# REQUIRED TASKS
a - Your answer is an exact quotation from the selected extract: it starts at "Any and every" and ends at "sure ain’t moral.".
b - Pick up the selected extract at the point where it stops and go on.
* Start SELECTED EXTRACT *
Forget ‘going ethical’ by buying overexpensive organic gifts you can’t afford. Be moral this year instead.

Rob Johnston

Topics Politics

‘The Ethical Man knows it is wrong to cheat on his wife; the Moral Man does not cheat on his wife.’ Gandhi, Mahatma*

‘Ethical shopping is easy. Moral shopping is hard.’ Spice, Posh*

Any and every old publication and website has a guide for ethical Christmas gifts or a ‘green’ festive season. The Guardian Weekend suggests a laptop bag made from recycled Swiss Red Cross blankets, just £140 (1). Ethicalsuperstore.com features a spectacularly ugly £10,000 Fifi Bijoux gold and diamond ‘cuff bangle’ (2). If Anya Hyndmarsh has a seasonal atrocity it will be listed everywhere as ‘ethical and green’ – a phrase that deserves to be bludgeoned to death by a ‘moron’ wielding a heavy, blunt ‘oxy.’ These gifts may be ethical, but they sure ain’t moral.

Back in the days when people wrote, and read, dictionaries, ‘ethical’ and ‘moral’ were almost synonymous. Now, however ‘ethical’ means ‘cynical and manipulative’, and ‘green’ just means ‘described that way in the press release’. The new frontier for living the examined life – starting this Christmas but going on forever (soon to have its own Foundation with approval processes, stakeholders, stickers and celebrity endorsements) is… Morality!

Here, for the first time and for free (just this once) is your Guide to a Moral Christmas and Moral Gifts, starting with the perfect present for a poor African:

1) A bullet and a packet of curry powder. To shoot the Oxfam goat as it’s unloaded from the truck. Plus spices to cook it and feed the entire village – before it can eat everyone’s crops, snack on replanted forest saplings, scarf the grain stores, and grub up the deep grass roots that hold a muddy hillside together and prevent a landslide.

2) Stuff turkey. Buy a joint of Irish pork or New Zealand lamb. Help the Irish pork industry recover from the bogus dioxin scare (‘If you eat just 50 tonnes you could get acne … shock!’). Reward Kiwi sheep farmers for unsubsidised lamb, cheaper and with a lower carbon footprint than lamb from Wales (even after freezing and flying to Tesco). And… it tastes better; sorry Land of My Fathers, I savour that Moral flavour.
* End SELECTED EXTRACT *
* Start COLLECTED DATA *
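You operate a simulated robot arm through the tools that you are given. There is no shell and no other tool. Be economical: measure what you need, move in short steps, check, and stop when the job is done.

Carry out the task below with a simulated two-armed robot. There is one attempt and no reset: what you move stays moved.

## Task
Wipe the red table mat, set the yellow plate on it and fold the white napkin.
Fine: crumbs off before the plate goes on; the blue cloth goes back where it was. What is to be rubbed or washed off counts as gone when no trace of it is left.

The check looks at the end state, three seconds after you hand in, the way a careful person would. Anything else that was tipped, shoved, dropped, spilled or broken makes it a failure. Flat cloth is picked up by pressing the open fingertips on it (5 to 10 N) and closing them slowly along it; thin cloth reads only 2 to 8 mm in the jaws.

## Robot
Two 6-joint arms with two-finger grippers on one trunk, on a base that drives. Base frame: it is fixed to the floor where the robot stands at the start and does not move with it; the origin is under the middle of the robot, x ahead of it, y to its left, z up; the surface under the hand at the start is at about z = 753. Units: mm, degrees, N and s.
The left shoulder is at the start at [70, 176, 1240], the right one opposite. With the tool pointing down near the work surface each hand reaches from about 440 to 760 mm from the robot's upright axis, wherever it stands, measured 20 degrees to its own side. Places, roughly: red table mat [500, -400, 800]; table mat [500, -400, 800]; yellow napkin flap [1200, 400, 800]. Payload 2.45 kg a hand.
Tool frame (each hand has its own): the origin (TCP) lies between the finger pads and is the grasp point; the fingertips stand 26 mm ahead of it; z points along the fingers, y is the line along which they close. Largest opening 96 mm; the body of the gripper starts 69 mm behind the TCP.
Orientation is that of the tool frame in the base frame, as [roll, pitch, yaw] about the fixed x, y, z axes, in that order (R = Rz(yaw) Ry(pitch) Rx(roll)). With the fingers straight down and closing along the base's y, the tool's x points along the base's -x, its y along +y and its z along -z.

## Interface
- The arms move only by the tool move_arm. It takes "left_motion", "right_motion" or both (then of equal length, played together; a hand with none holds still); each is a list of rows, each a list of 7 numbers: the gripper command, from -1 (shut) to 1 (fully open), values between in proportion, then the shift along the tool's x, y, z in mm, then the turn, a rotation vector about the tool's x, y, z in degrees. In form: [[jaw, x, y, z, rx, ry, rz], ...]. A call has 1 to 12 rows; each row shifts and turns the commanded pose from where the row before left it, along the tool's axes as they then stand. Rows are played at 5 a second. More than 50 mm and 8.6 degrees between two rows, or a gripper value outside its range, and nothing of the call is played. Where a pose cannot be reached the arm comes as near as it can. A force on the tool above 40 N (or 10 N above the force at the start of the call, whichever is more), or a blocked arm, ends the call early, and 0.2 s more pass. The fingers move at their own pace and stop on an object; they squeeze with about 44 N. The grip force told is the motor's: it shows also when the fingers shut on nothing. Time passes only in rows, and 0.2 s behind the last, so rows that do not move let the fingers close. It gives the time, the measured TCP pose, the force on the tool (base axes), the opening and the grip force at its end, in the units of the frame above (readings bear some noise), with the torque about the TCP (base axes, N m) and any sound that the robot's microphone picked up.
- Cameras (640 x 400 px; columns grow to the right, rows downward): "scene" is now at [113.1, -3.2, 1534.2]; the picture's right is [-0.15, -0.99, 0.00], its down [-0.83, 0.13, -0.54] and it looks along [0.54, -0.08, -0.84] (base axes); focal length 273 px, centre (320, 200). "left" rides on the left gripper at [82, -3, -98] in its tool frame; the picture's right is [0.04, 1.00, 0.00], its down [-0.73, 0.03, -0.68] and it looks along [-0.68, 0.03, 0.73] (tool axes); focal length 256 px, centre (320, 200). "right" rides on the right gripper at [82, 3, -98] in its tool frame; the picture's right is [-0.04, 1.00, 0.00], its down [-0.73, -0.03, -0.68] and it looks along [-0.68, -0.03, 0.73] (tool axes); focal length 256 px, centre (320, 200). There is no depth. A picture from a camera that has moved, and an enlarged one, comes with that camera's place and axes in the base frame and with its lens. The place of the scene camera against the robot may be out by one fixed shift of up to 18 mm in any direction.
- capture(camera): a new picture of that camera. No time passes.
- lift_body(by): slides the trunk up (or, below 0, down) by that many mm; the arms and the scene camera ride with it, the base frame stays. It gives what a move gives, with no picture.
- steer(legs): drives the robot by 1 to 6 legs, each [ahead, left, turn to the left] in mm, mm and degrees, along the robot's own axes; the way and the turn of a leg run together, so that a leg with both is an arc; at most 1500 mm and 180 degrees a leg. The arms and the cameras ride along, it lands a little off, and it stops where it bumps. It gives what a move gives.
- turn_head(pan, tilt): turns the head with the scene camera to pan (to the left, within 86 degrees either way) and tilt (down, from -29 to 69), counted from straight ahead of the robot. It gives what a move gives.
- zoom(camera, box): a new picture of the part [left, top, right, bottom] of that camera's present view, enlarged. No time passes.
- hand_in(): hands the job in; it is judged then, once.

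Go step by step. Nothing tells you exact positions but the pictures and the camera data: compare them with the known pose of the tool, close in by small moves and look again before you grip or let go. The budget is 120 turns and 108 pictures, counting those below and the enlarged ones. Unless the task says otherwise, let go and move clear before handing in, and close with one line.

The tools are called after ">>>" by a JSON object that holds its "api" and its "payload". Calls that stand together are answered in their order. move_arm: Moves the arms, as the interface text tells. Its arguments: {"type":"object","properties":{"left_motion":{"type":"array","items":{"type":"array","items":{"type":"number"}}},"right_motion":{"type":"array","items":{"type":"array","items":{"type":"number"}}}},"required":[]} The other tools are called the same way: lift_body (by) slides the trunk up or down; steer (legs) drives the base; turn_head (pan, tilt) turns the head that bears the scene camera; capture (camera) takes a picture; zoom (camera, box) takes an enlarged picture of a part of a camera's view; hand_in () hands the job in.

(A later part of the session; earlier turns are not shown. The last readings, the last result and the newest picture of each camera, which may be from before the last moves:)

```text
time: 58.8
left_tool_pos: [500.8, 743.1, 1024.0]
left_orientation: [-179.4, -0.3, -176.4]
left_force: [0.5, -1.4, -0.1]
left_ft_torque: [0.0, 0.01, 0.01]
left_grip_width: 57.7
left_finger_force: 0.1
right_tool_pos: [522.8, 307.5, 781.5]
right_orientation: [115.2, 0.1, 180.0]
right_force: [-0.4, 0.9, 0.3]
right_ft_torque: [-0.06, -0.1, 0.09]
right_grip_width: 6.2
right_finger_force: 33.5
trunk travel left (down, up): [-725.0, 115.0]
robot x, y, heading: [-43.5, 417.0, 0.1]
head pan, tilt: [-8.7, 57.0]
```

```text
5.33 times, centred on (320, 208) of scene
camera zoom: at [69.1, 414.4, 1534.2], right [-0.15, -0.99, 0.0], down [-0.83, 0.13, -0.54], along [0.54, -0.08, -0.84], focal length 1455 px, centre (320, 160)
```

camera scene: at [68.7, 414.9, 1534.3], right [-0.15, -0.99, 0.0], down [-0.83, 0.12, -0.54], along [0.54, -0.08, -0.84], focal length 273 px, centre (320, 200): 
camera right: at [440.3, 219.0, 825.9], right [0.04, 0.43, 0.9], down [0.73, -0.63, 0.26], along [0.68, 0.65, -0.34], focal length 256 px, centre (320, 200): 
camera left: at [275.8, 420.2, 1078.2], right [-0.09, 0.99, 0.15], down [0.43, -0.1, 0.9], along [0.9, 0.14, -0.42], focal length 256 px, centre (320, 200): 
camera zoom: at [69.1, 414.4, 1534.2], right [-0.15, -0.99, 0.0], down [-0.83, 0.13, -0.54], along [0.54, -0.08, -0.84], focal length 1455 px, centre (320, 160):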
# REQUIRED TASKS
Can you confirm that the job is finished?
* End COLLECTED DATA *
# ANSWER SET
a -
Any and every old publication and website has a guide for ethical Christmas gifts or a ‘green’ festive season. The Guardian Weekend suggests a laptop bag made from recycled Swiss Red Cross blankets, just £140 (1). Ethicalsuperstore.com features a spectacularly ugly £10,000 Fifi Bijoux gold and diamond ‘cuff bangle’ (2). If Anya Hyndmarsh has a seasonal atrocity it will be listed everywhere as ‘ethical and green’ – a phrase that deserves to be bludgeoned to death by a ‘moron’ wielding a heavy, blunt ‘oxy.’ These gifts may be ethical, but they sure ain’t moral.

b -
3) Buy clothing gifts at Primark. The Indian children who work in Primark ‘sweatshops’ know there is no ‘rural idyll’ from which they were snatched by greedy capitalists. Their parents experienced such poverty in farming that suicide or escape to a city seemed the only options (3). In clothing factories, however horrendous they are and however horrendous is the fact of children working in the first place, conditions are, at least, monitored. No one did ‘ethical audits’ when our fairly recent ancestors worked in Lancashire cotton mills from the age of four or were sent (like my granny) at age 11 speaking only Welsh to be an under-under-scullery-slave at a posh Liverpool mansion (perhaps for a Melchett, Goldsmith, Parker-Bowles or Meacher). My granny and almost everyone else’s non-nobility forebears worked so that their children and their children would have a better life. Thanks, Gran.

But there are signs in India of a true rural renaissance: 80 per cent of Indian cotton is GM with up to 40 per cent greater yields, vastly reduced pesticide use and less need for child labour. Life for the rural poor is improving and children are going to school. Soon, we should hope, an urban sweatshop may seem less alluring.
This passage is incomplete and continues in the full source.